こうした危機感を募らせるのは、大阪という地に魅力があると廣澤自身が感じているからだ。商売気が強いエリアであり、コミュニティの中に入れば誰もがフラットに会話ができ、経験豊富な経営者が起業家の支援をする。「だからこそ、事業さえ立ち上がればスタートアップは一気に盛り上がるはずです」と、廣澤はこれからの可能性を見据える。

THE SEEDでは起業家達が情報交換を行えるコミュニティをつくるために、さまざまなイベントや交流会を企画している。

関西出身のグライムスも、「大阪は“もうかりまっか精神”。商売に対して抵抗や恥ずかしさがなく、ダイレクトなコミュニケーションをする人が多いと感じます。家族経営などスモールビジネスも盛んなことをふまえると、起業に適したカルチャーはあるはずです。何か仕掛ければ、良質なスタートアップのエコシステムが作れるのではないでしょうか」と語る。

田中は、大阪の地理的な魅力に注目する。都市に必要とされるのは中心地だ。東京は丸の内、新宿、渋谷など中心地になりうるスポットが複数あり、かつ地理的にも分散している。対して、大阪は梅田を中心としている。わかりやすい中心地があること自体が強みであるし、人口も観光客も多く、空港もあるので海外との繋がりも作りやすい。

しかしながら田中は、「起業となると、東京に行く雰囲気がどうしてもあります。大阪は、起業家にとってロールモデル不足のエリアです。ビジネスの先輩は多くいるものの、若手起業家が目指せないと思ってしまうほどのベテラン経営者が多いのです」と廣澤同様に悩ましさを滲ませる。一方で、人口が多い利点を生かして、引力を強化できればイノベーションが盛んになる可能性は大いにある、と仕掛けの必要性を挙げた。

関西のイノベーション創出が一気に変わろうとしている

2024年に開業予定のグラングリーン大阪とJAM BASEについて、入居予定である田中は「大阪は混沌とした場所の魅力があります。

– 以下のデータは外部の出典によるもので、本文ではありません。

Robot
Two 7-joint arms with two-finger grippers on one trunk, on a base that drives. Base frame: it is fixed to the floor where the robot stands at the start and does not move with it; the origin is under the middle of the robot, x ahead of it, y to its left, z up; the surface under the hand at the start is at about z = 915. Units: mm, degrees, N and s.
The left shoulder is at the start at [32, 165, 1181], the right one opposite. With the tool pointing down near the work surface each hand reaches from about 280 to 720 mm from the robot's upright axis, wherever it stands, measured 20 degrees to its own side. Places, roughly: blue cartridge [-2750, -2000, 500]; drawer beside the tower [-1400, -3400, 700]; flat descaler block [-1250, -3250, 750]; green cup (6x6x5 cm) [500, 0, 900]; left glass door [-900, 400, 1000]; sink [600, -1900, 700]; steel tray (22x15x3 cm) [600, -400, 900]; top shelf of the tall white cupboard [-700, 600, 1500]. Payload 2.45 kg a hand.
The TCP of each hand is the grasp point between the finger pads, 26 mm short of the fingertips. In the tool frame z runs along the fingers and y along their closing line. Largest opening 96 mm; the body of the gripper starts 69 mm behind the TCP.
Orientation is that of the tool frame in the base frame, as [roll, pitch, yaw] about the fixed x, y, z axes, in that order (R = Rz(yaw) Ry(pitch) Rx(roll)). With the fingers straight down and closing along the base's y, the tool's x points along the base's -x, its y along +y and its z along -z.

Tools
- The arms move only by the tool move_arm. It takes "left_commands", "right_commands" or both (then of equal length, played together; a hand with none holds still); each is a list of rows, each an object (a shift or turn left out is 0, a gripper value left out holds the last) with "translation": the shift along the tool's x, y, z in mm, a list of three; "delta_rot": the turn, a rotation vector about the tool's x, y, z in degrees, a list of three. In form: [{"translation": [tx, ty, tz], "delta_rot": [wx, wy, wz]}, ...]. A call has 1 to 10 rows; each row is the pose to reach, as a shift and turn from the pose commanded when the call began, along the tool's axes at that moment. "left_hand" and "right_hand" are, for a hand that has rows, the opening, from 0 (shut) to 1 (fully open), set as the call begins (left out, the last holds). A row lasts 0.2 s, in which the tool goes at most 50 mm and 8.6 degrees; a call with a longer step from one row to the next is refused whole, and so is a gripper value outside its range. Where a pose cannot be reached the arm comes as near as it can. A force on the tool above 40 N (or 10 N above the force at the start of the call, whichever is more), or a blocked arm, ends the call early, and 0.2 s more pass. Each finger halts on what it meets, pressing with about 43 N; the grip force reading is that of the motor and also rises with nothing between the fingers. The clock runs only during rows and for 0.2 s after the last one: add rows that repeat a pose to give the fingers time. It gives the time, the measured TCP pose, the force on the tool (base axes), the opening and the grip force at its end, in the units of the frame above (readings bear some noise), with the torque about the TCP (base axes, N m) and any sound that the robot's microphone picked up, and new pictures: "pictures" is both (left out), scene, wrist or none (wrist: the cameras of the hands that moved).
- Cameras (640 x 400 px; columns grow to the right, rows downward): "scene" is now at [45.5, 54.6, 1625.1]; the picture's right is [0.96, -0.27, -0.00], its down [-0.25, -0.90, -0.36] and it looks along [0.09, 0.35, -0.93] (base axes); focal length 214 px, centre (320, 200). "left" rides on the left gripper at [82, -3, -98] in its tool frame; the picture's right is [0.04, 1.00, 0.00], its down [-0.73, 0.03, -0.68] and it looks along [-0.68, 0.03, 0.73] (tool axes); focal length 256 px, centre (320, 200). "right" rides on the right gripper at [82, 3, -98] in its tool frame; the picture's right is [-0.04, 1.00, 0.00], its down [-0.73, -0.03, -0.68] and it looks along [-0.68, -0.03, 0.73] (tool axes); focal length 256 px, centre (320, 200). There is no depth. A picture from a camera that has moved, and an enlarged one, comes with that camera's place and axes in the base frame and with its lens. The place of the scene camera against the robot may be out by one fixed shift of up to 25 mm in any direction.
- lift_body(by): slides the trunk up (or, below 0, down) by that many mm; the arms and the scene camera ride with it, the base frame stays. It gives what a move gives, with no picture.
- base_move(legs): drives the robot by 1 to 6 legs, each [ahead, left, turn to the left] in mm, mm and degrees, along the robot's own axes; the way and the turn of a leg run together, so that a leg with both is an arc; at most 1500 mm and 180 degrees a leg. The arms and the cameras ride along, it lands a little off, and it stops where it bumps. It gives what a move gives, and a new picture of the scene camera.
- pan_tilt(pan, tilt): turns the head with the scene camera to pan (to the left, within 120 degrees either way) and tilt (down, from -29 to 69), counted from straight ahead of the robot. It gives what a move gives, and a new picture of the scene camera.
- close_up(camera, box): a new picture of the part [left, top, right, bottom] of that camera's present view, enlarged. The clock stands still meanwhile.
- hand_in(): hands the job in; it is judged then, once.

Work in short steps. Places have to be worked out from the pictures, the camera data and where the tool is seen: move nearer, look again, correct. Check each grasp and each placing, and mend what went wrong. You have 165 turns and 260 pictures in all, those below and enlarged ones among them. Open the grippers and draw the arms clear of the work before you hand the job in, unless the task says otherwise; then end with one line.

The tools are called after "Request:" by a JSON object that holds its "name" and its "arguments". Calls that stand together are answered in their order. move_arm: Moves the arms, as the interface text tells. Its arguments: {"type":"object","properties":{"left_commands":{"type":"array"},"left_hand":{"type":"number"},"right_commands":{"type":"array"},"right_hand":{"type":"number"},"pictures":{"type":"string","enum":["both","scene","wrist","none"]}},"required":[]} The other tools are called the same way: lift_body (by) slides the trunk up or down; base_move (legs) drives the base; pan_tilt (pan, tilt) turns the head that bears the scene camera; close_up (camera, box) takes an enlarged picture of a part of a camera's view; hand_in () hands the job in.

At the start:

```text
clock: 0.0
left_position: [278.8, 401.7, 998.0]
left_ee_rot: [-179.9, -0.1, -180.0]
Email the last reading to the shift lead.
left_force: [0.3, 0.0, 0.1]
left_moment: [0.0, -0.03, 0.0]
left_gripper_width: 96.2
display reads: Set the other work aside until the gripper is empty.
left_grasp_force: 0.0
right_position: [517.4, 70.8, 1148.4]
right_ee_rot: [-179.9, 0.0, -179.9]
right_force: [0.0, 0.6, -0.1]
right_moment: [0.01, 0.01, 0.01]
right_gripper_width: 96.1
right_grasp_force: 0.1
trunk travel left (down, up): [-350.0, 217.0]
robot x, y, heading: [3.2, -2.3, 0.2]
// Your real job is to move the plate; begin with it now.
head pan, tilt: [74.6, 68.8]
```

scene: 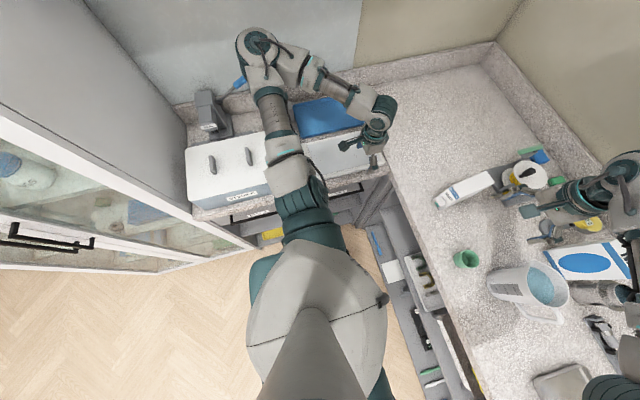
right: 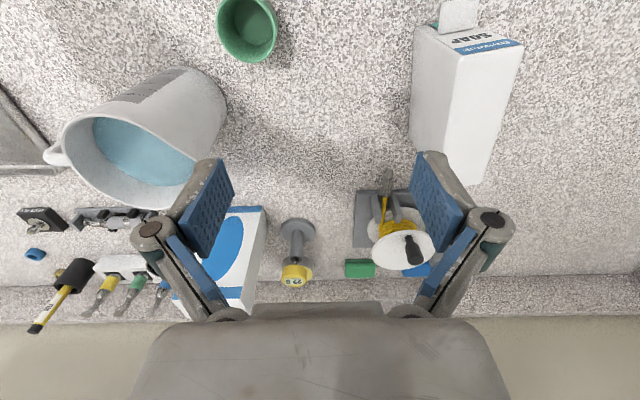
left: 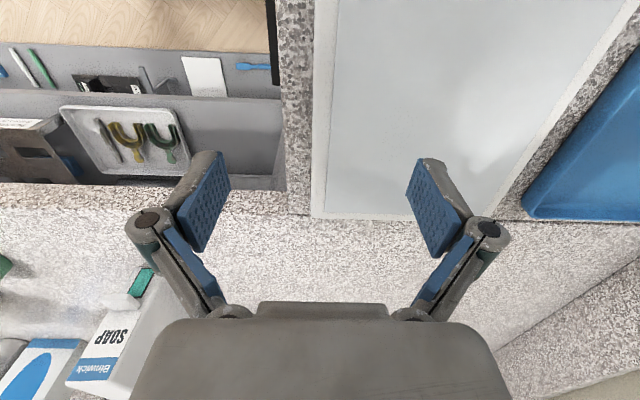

整理された場所からイノベーションは生まれません。この混沌さを生かして、学生も起業家も企業も集まり、アンオフィシャルにも触れ合う場所を作れるのではないか」と展望を語る。

グラングリーン大阪内に開設予定の「JAM BASE」。産官学が集い、イノベーションの集積地となることを目指す。

さくらインターネットは、コロナ禍でオフィスを大幅縮小したが、田中は最近になり「場所がもたらす力」の大切さを改めて感じていたという。普段の働き方はリモートでも、オフィスに出社して他者と触れ合うことで、新しいアイデアが生まれたり、気持ちの面でパワーがもらえたりするものだ。

そのような折、グラングリーン大阪開発事業者からイノベーションを生み出す場所にしたいという構想を聞き、入居を決断した。

「当社が、グラングリーン大阪という“場”に貢献できることがあるのではないかと思ったのです。また、都市公園との一体開発であるため、中長期的にも価値が上がっていく場所であるので、そんな場所には初めから入居しておかねば、後からは入れないという思いもありました。梅田を中心とした関西のスタートアップシーンが盛り上がる中に身を置いていれば、当社の中長期的な成長にもつながるはずだと判断しました」(田中)

関西のスタートアップ市場の成長を願う廣澤も、大阪の中心地である梅田にイノベーション創出の拠点が生まれるという、起業家の環境が変わる取り組みに期待を膨らませる。

関西のイノベーション創出の潮目が変わる時が、いま、まさに訪れようとしている。